A well nurtured film industry would help in the process of nation building, communication and developing a common shared identity. It provides a forum for sharing ideas and debate and a delivery mechanism for other cultural industries in a country. It’s potential to educate while entertaining the public may even prove to be of a competitive edge for film and television in the society.

The film industry has become a substantial industry directly employs many people (including those self-employed). The growth and worldwide reputation of the sector, from its traditional strengths in acting, scriptwriting and film production through to more recent development in specialist post-production fields like visual effects, represents a real success story.

Kenya’s film industry has a symbiotic relationship with other creative industries. Every job supported in the core film industry a further job is supported through indirect and induced multiplier impacts. This contributes to the economy and exchequer in a number of other ways not captured by standard multipliers – for example, by promoting cultural life, attracting tourists to the country, supporting Kenyan exporters, and generating sales of industry products and other merchandise.

Cultural life

The film industry contributes substantially to the cultural life of the country. Successful films shot at a location, are a means of expression of the locations identity. They address the social challenges faced in the 21st century, including drug addiction, terrorism, as well as positive themes such as family values, friendship and triumph over adversity.

Tourism

The industry indirectly enhances Kenya’s tourist industry by encouraging more international tourists to visit and their spending supports a substantial number of jobs in return. On presentation of Kenyan life in films is not only important in sustaining our culture. But also has important impacts on the country’s tourism and trade. The impact of film on tourism is well-documented through a number of case studies and is recognized in the marketing campaigns of tourist boards around the world. For example, phone apps, podcasts and Movie Maps are available to direct tourists to key locations depicted in such films.

Promotion and trade

The film industry has a role in facilitating trade into the country. High quality films raise the awareness of the country as a place to invest, not only in the film industry itself but also in other sectors. The economic value of the direct, indirect and induced effects would relate to the total revenues of the film industry, while the catalytic impacts are benefits for other industries, consumers and the economy more generally

There are many channels through which the film industry makes contribution to an economy. This contribution includes but not limited to:

Direct impacts – employment and activities in the film industry itself. This covers all stages of film production (pre-production, production and post-production) which physically takes place in the country, together with the distribution and exhibition of films at the market place.

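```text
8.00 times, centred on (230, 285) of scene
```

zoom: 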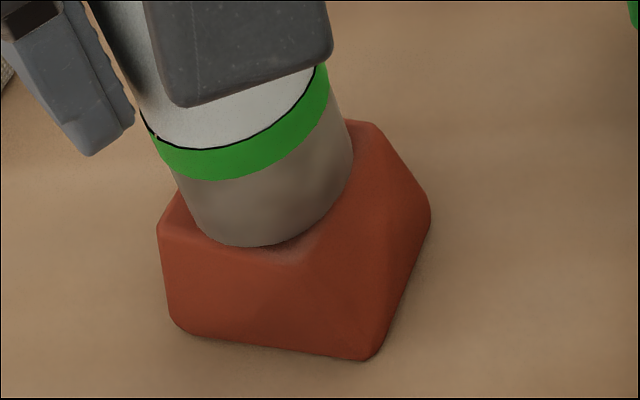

Indirect impacts – employment and activities supported down the supply chain to the core film industry, as a result of film companies purchasing goods and services from in country suppliers. This includes; jobs supported by the manufacture of production equipment sold to production companies; the manufacture of goods sold at cinemas; the spending of film crews in hotels, restaurants among others; business expenditure on TV, radio and other advertising; and a wide variety of activities in the business services sector (legal, Accountancy, Information Technology, Insurance, Management etc.).

 Induced impacts – employment and activity supported by those directly or indirectly employed in the film industry spending their incomes on goods and services in the country. This helps to support jobs in the industries that supply these purchases, and includes jobs in retail outlets, companies producing consumer goods and in a range of service industries. Additionally, there are economic catalytic impacts („spillovers‟) which result from the wider role film has on the following:

Skills and the labour supply – the industry improves skill levels in the economy by helping to retain highly skilled people who would otherwise go abroad or by attracting well-trained people from other countries to work in the country. This increases the pool of talent and skilled labour for other screen industries such as TV and commercials.